Tasks to perform:
1 > Take the passage provided and repeat only what runs from "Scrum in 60" through "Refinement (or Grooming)".
2 > Take up the passage provided again after its last words.

Data excerpt:
========

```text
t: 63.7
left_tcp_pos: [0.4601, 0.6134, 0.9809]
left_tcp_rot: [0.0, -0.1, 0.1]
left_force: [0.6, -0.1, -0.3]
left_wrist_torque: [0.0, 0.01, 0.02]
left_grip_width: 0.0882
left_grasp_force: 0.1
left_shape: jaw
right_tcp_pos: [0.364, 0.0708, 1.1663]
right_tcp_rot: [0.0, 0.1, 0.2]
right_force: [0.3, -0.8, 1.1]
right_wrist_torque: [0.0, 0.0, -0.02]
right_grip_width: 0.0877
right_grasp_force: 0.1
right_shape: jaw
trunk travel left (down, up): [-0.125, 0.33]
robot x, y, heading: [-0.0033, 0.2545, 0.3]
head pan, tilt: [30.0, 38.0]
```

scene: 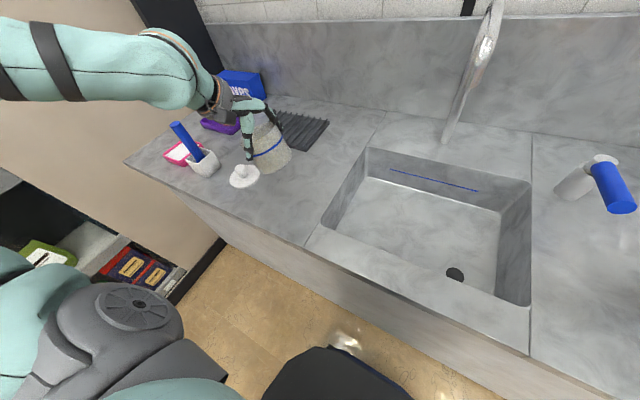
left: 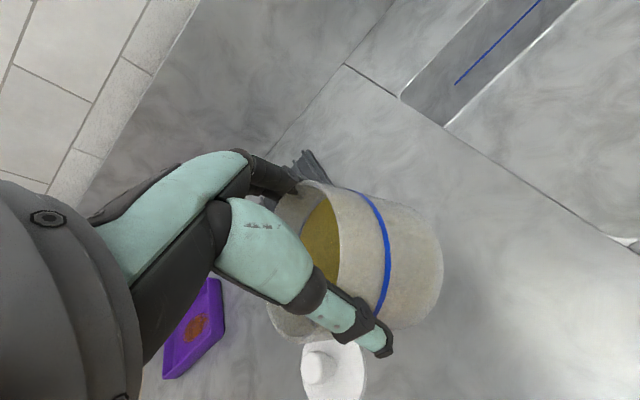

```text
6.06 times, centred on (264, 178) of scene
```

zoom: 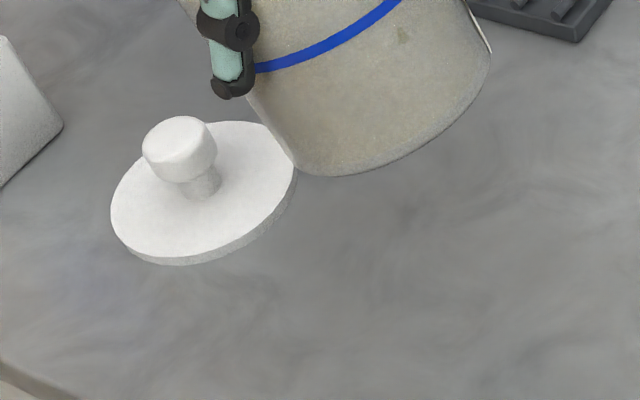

========

Passage provided:

My experience with Scrum started in 2010, with a project team of four Java programmers and two BPMS/BRMS developers. At the end of 2016, our initial group was a lot bigger, around eight Scrum teams, supporting critical systems and developing new projects, with a complex organizational context, dependencies of “waterfall teams”, and corporate procedures.
Today I have a completely different challenge.
- Is distributed in three cities/countries: Lisbon (Portugal), Rotterdam (Netherlands) and Kuwait City (Kuwait);
- Is multidisciplinary, with a Team Leader, Developers, and a UI/UX expert;
- Has different degrees of knowledge and experience of OutSystems, from Experts to just certified Associates;
- Has different experiences of Scrum usage (some had no experience at all).
This is the story of our first two months and I’ll:
- Give a brief introduction to Scrum;
- Explain how we apply the Scrum roles, artifacts and events;
- Detail the tools that support us.
Scrum in 60 Seconds
For newcomers to Scrum, I always recommend to read the Scrum Primer but to give context to the rest of the article, I’ll do a “quick-and-dirty” introduction.
As described in the Primer:
Scrum packages proven product-development concepts in a simple framework, including: real teams, cross-functional teams, self-managing teams, short iterative full-cycle feedback loops, and lowering the cost of change. These concepts increase agility and feedback, enable earlier ROI, and reduce risk.
From a “static perspective”, Scrum contains Roles, Artifacts, and Events:
- Roles - Product Owner, Scrum Master, and the Team
- Artifacts - Product Backlog, Sprint Backlog, Sprint Board, and the Sprint Burndown Chart
- Events - Sprint Planning, Daily Scrum, Sprint Review, Retrospective, and the Backlog Refinement (or Grooming)

========

Exercise answers:
1 >
Scrum in 60 Seconds
For newcomers to Scrum, I always recommend to read the Scrum Primer but to give context to the rest of the article, I’ll do a “quick-and-dirty” introduction.
As described in the Primer:
Scrum packages proven product-development concepts in a simple framework, including: real teams, cross-functional teams, self-managing teams, short iterative full-cycle feedback loops, and lowering the cost of change. These concepts increase agility and feedback, enable earlier ROI, and reduce risk.
From a “static perspective”, Scrum contains Roles, Artifacts, and Events:
- Roles - Product Owner, Scrum Master, and the Team
- Artifacts - Product Backlog, Sprint Backlog, Sprint Board, and the Sprint Burndown Chart
- Events - Sprint Planning, Daily Scrum, Sprint Review, Retrospective, and the Backlog Refinement (or Grooming)

2 >
From a dynamic perspective:
- All Scrum rules are enforced by the Scrum Master.
- It starts with the creation of the Product Backlog by the Product Owner, which contains a list of customer-centric features or user stories, prioritized by ROI (Return On Investment).
- The development is done in Sprints, which typically lasts from one to four weeks.
- In the first day of the Sprint, the Product Owner, the Team, and the Scrum Master meet to execute the Sprint Planning, a two-part session where the “what” and “how” will be defined for the Sprint.
- At the end of the Sprint Planning, the Team has prepared the list of work to be done. This list is called Sprint Backlog and represents the forecast regarding the goals to be attained.
- Once the Sprint starts, the Team meets every day for the Daily Scrum. This meeting usually is done standup and “each member reports to the other members of the team: (1) What has been accomplished since the last meeting?; (2) What will be done before the next meeting? and (3) What obstacles are in the way?".
- During the Sprint, the Team uses the Sprint Board to represent the status of each work item (to do, in progress, and done) and the Sprint Burndown Chart to track the amount of work done versus the forecasted.
- During the Sprint, the Team and the Product Owner reserve around 10% of the time for Product Backlog Refinement, splitting big items into smaller ones, analyze items, re-estimate, and re-prioritize, to facilitate the preparation of future Sprints.
- At the end of the Sprint, two meetings focused on inspection and adaption take place: the Sprint Review (functionality) and the Retrospective (process and environment).
- In the Sprint Review, the Team and Product Owner present the result of the Sprint to all the relevant stakeholders, usually in the form of a working demo. All the participants are free to ask questions and give input.
- In the Retrospective, the Team discusses what’s working and what’s not working, and agree on changes to try. The goal is to deal with problems throughout every Sprint and not only at the end of the project.
How do we apply Scrum?
Our team is building an OutSystems accelerator to support Business Process Management (BPM), which provides additional advanced capabilities not available out-of-the-box in the #1 low code platform.
We are doing it by running a self-managed team.
Two persons of our team have more than a decade of experience in BPM, so they do the Product Owner role, dividing the responsibility to manage the Product Backlog and decide the priorities, based on feedback from partners and customers.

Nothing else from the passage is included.